In its report dated November 13,1951, the Preparedness Subcommittee of the Senate Armed Services Committee, said: "One of the more alarming trends in military organization during the past few years has been the increasing administrative topheaviness of our Armed Forces."

But it was General MacArthur himself who uttered these devastating words: "Talk of imminent threat to our national security through the application of external force is pure nonsense.... Indeed, it is a part of the general pattern of misguided policy that our country is now geared to an arms economy which was bred in an artificially induced psychosis of war hysteria and nurtured upon an incessant propaganda of fear. While such an economy may produce a sense of seeming prosperity for the moment, it rests on an illusionary foundation of complete unreliability and renders among our political leaders almost a greater fear of peace than is their fear of war." (Italics supplied.)

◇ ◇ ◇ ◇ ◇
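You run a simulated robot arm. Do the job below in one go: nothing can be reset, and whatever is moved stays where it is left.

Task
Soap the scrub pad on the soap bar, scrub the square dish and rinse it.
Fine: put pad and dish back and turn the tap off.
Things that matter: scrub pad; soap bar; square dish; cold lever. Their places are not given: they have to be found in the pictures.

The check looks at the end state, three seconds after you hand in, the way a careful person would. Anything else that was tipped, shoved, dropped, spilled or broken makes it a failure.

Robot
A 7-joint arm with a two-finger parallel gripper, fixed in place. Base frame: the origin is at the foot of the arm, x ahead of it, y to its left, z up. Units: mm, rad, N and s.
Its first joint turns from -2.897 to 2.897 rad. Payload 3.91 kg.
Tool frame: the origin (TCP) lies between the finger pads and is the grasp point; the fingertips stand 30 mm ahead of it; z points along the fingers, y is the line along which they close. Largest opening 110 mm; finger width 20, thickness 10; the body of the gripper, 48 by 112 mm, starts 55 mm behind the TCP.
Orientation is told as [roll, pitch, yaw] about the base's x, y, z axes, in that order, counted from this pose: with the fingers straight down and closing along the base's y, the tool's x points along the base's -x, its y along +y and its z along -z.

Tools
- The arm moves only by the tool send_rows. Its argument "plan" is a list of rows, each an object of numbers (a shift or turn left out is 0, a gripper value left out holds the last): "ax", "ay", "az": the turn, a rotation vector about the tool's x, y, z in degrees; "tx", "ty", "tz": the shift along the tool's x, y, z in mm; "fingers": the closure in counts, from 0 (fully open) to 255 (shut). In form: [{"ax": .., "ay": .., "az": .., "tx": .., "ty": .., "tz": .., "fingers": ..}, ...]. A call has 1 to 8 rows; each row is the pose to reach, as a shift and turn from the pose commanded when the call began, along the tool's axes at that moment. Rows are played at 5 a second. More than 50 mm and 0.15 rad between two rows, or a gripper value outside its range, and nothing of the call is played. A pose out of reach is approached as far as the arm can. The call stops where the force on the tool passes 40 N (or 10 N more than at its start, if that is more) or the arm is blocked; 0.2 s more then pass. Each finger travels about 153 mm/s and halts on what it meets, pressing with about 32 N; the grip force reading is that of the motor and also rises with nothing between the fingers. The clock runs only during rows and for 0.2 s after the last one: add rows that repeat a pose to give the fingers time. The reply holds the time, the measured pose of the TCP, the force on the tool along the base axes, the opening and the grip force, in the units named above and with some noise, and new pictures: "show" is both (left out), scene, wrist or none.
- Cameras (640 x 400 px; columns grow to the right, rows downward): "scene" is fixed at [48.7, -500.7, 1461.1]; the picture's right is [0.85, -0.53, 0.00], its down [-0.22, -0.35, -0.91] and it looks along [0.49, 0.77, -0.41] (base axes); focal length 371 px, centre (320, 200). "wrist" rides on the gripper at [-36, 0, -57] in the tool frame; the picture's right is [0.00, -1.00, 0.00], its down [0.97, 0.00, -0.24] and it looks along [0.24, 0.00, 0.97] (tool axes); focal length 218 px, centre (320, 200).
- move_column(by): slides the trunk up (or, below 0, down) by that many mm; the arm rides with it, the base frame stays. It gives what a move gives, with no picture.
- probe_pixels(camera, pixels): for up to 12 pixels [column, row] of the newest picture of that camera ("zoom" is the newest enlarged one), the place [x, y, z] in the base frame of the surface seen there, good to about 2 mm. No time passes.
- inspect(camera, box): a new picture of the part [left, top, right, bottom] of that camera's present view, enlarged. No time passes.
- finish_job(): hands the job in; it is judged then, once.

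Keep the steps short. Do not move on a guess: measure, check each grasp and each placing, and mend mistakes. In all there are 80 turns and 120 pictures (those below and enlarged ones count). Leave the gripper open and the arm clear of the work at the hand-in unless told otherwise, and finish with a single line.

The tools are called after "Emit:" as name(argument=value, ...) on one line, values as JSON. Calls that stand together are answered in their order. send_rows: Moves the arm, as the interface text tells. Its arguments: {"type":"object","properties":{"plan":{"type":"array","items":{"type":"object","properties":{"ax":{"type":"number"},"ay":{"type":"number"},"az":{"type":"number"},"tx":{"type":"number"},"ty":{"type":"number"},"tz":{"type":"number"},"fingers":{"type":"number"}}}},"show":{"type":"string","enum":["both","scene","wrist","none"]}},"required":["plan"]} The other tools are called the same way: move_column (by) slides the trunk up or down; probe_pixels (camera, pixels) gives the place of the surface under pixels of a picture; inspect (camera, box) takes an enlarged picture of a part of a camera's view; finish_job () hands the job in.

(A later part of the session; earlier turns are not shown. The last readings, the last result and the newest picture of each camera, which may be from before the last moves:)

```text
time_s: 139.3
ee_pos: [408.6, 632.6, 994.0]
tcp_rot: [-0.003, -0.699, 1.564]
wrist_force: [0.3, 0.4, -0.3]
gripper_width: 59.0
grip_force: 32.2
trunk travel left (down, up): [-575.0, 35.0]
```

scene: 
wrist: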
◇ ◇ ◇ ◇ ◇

The bald interpretation of General MacArthur's words is this. War becomes an instrument of domestic policy. Among the control mechanisms on the government's panel board now is a dial marked War. It may be set to increase or decrease the tempo of military expenditures, as the planners decide that what the economy needs is a little more inflation or a little less — but of course never any deflation. And whereas it was foreseen that when Executive Government is resolved to control the economy it will come to have a vested interest in the power of inflation, so now we may perceive that it will come also to have a kind of proprietary interest in the institution of perpetual war.

Yet in the very nature of Empire, the military mind must keep its secrets. A Republic may put its armor on and off. War is an interlude. When war comes it is a civilian business, conducted under the advice of military experts. Both in peace and war military experts are excluded from civilian decisions. But with Empire it is different; Empire must wear its armor. Its life is in the hands of the General Staff and war is supremely a military business, requiring of the civilian only acquiescence, exertion and loyalty.